»»
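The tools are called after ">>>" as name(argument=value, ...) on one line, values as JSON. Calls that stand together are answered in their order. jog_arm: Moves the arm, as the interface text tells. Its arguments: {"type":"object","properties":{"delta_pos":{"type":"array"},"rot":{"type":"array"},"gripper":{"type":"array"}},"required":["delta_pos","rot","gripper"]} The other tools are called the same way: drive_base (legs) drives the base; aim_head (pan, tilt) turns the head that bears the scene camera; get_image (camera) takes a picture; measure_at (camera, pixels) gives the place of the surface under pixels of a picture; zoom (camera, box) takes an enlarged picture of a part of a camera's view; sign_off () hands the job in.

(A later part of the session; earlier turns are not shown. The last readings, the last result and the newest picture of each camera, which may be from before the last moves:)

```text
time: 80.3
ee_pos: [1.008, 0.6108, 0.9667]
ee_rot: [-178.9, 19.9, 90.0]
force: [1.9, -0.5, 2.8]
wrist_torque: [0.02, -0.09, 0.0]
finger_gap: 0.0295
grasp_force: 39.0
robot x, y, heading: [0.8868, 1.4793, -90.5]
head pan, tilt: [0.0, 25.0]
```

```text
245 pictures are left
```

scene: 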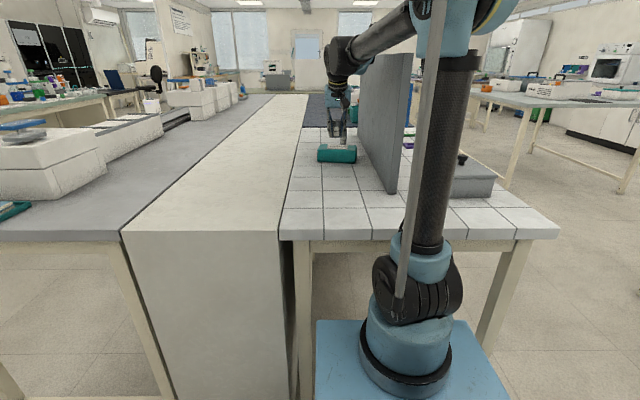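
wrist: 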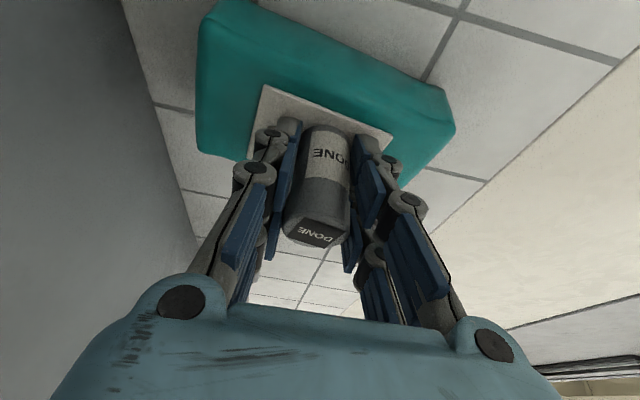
««
:: TO BE DONE ::
All the lines above are to be given again exactly as they read, with the pictures removed.

:: FINISHED EXERCISE ::
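The tools are called after ">>>" as name(argument=value, ...) on one line, values as JSON. Calls that stand together are answered in their order. jog_arm: Moves the arm, as the interface text tells. Its arguments: {"type":"object","properties":{"delta_pos":{"type":"array"},"rot":{"type":"array"},"gripper":{"type":"array"}},"required":["delta_pos","rot","gripper"]} The other tools are called the same way: drive_base (legs) drives the base; aim_head (pan, tilt) turns the head that bears the scene camera; get_image (camera) takes a picture; measure_at (camera, pixels) gives the place of the surface under pixels of a picture; zoom (camera, box) takes an enlarged picture of a part of a camera's view; sign_off () hands the job in.

(A later part of the session; earlier turns are not shown. The last readings, the last result and the newest picture of each camera, which may be from before the last moves:)

```text
time: 80.3
ee_pos: [1.008, 0.6108, 0.9667]
ee_rot: [-178.9, 19.9, 90.0]
force: [1.9, -0.5, 2.8]
wrist_torque: [0.02, -0.09, 0.0]
finger_gap: 0.0295
grasp_force: 39.0
robot x, y, heading: [0.8868, 1.4793, -90.5]
head pan, tilt: [0.0, 25.0]
```

```text
245 pictures are left
```

scene: 
wrist: 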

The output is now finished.